WHAT THIS TASK INVOLVES: Transcribe every line, keeping it exact.
[BEGIN INPUT ROWS]
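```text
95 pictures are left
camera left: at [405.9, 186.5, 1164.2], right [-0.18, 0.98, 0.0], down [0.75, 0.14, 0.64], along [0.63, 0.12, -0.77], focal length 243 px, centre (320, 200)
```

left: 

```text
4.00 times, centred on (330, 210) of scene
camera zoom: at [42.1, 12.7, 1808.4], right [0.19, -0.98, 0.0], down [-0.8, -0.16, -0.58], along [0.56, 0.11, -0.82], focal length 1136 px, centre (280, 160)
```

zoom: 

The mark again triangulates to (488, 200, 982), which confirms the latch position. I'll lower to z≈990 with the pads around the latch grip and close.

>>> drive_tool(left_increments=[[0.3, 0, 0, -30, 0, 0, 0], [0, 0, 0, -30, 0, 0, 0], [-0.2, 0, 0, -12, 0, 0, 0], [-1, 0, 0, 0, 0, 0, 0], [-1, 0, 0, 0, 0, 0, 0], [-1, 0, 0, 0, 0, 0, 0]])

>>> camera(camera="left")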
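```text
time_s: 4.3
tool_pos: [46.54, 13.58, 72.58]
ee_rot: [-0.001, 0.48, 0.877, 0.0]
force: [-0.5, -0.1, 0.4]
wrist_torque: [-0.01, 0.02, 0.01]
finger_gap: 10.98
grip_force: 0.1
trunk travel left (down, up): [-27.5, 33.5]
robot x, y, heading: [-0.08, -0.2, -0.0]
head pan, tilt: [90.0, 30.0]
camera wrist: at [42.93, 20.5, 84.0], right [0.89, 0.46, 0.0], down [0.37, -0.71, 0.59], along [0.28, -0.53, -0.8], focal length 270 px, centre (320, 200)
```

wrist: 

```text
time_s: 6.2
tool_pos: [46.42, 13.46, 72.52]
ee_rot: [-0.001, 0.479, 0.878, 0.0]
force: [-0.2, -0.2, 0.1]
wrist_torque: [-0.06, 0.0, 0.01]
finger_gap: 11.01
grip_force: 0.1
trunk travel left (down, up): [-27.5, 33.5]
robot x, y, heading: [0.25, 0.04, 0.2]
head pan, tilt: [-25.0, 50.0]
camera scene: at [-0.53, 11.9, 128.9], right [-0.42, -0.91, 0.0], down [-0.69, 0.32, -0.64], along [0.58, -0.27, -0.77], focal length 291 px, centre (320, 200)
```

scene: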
[END INPUT ROWS]
EXERCISE ANSWER:
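```text
95 pictures are left
camera left: at [405.9, 186.5, 1164.2], right [-0.18, 0.98, 0.0], down [0.75, 0.14, 0.64], along [0.63, 0.12, -0.77], focal length 243 px, centre (320, 200)
```

left: 

```text
4.00 times, centred on (330, 210) of scene
camera zoom: at [42.1, 12.7, 1808.4], right [0.19, -0.98, 0.0], down [-0.8, -0.16, -0.58], along [0.56, 0.11, -0.82], focal length 1136 px, centre (280, 160)
```

zoom: 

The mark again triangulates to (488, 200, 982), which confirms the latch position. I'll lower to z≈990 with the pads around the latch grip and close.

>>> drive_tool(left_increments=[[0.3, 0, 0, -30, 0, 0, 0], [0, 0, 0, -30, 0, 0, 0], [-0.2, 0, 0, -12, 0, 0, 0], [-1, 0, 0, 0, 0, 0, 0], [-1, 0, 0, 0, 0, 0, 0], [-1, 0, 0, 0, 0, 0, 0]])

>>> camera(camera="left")
```text
time_s: 4.3
tool_pos: [46.54, 13.58, 72.58]
ee_rot: [-0.001, 0.48, 0.877, 0.0]
force: [-0.5, -0.1, 0.4]
wrist_torque: [-0.01, 0.02, 0.01]
finger_gap: 10.98
grip_force: 0.1
trunk travel left (down, up): [-27.5, 33.5]
robot x, y, heading: [-0.08, -0.2, -0.0]
head pan, tilt: [90.0, 30.0]
camera wrist: at [42.93, 20.5, 84.0], right [0.89, 0.46, 0.0], down [0.37, -0.71, 0.59], along [0.28, -0.53, -0.8], focal length 270 px, centre (320, 200)
```

wrist: 

```text
time_s: 6.2
tool_pos: [46.42, 13.46, 72.52]
ee_rot: [-0.001, 0.479, 0.878, 0.0]
force: [-0.2, -0.2, 0.1]
wrist_torque: [-0.06, 0.0, 0.01]
finger_gap: 11.01
grip_force: 0.1
trunk travel left (down, up): [-27.5, 33.5]
robot x, y, heading: [0.25, 0.04, 0.2]
head pan, tilt: [-25.0, 50.0]
camera scene: at [-0.53, 11.9, 128.9], right [-0.42, -0.91, 0.0], down [-0.69, 0.32, -0.64], along [0.58, -0.27, -0.77], focal length 291 px, centre (320, 200)
```

scene: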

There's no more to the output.